The college football coaching carousel keeps spinning in the SEC with the latest victim being Kentucky coach Mark Stoops.
The school is parting way with Stoops after 13 seasons with the school, according to multiple reports on Sunday, Nov. 30. The move comes one day after the Wildcats finished their season at 5-7 with a 41-0 loss to rival Louisville.
Stoops, the school’s all-time winningest coach with 72 official victories, brought unprecedented success to the Kentucky program with eight consecutive bowl appearances from 2016-23. Ten of his victories in 2021 were vacated due to NCAA rules violations. The Wildcats have gone 9-15 the past two seasons and did not qualify for a bowl game.
According to terms of his contract, Stoops is owed a buyout of just under $34 million.
Stoops started at the bottom at Kentucky, inheriting what was then the SEC’s most woeful program. Then won just two games in 2012 under Joker Phillips. Stoops posted losing records his first three seasons with just 12 total victories before the Wildcats returned to the postseason in 2016 in a 7-6 season that culminated in an appearance in the TaxSlayer Bowl.
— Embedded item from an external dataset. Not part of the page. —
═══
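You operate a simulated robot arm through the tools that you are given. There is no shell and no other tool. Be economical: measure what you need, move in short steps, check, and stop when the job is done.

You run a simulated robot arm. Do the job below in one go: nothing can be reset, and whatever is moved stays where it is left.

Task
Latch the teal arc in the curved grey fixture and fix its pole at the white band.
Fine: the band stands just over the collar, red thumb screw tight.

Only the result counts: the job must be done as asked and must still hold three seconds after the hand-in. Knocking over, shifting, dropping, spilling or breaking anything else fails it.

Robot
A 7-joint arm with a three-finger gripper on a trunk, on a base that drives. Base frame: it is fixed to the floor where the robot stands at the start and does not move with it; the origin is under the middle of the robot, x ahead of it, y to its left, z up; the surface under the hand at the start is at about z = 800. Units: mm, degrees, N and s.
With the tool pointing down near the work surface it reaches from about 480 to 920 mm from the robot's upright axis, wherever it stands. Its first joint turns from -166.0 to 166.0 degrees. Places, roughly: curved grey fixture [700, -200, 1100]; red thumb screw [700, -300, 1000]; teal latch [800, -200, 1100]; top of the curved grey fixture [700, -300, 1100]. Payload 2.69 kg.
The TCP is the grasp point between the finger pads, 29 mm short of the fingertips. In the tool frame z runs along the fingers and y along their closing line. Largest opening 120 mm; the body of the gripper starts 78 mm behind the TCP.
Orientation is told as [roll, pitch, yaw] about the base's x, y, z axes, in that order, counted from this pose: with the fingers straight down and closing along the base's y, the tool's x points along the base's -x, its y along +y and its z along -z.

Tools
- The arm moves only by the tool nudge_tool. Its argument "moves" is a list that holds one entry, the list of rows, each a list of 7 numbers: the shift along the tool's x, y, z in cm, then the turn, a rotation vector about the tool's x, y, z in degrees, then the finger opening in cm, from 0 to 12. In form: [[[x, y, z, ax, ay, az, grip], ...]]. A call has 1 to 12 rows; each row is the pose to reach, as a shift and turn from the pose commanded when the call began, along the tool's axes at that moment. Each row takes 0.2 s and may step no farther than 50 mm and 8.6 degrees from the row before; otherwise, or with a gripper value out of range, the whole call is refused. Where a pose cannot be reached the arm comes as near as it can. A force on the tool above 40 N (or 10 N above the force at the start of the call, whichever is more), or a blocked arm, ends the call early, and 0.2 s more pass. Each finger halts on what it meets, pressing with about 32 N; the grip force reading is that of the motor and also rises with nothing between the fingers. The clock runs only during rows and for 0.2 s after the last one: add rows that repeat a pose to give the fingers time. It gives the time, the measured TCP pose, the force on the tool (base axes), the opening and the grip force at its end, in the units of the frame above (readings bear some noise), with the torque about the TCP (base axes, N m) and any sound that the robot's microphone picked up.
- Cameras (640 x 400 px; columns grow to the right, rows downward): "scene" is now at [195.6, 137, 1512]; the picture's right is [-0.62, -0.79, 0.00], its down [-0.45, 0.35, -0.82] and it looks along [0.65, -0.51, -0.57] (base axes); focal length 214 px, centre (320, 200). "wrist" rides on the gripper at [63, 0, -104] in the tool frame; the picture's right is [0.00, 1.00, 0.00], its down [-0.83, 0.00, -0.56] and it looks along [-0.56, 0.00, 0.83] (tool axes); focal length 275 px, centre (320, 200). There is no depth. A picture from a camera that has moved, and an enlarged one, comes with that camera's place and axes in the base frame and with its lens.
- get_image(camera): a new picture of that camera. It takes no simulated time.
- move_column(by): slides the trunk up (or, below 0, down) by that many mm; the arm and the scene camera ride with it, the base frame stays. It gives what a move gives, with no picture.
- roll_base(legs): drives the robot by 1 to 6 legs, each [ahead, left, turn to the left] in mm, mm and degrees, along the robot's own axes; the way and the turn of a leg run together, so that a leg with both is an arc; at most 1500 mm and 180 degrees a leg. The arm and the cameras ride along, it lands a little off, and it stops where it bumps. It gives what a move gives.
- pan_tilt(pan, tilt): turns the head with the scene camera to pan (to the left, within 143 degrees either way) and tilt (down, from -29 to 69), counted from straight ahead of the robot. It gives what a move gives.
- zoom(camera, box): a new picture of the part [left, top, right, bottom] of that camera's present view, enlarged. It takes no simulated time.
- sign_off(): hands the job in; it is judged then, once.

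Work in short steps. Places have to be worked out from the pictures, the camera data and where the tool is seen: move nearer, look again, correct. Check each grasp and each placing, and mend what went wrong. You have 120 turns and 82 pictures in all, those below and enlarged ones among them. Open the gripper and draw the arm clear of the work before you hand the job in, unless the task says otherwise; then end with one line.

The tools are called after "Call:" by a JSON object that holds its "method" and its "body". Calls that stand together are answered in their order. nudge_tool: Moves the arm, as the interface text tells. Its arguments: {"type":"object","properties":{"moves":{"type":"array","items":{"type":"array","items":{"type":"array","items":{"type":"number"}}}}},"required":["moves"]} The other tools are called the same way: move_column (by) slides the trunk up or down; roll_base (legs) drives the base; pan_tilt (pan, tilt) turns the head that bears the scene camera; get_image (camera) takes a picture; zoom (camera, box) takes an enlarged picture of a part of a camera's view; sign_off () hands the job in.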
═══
During the run of eight bowl games in a row, Stoops had 10-win seasons in 2018 and 2021 to account for two of the four double-digit victory campaigns in school history. An NCAA investigation into impermissible benefits erased one of those seasons.
Troubles at the quarterback position and good defense was the theme for latter seasons of Stoops’ tenure. The Wildcats ranked worse than 100th in scoring offense in three of the last four campaigns but their ability to be stingy on defense allowed them to win seven games in 2022 and 2023 before slumping in 2024 and 2025.
Kentucky showed promise in the second half of this season with freshman quarterback Cutter Boley taking over the starting job. The Wildcats played competitively against Texas and beat Auburn and Florida to move within touching distance of a bowl game. But blowout losses to Vanderbilt and Louisville ended those hopes.
Following the defeat to the Cardinals on Saturday, Nov. 29, Stoops told the media there’s ‘Zero percent chance I walk’ when asked about the possibility of stepping down. He was out of a job one day later, putting Kentucky in position of finding a replacement for the SEC’s longest-tenure coach after a whirlwind of hires in the league at Florida, LSU, Auburn and Arkansas.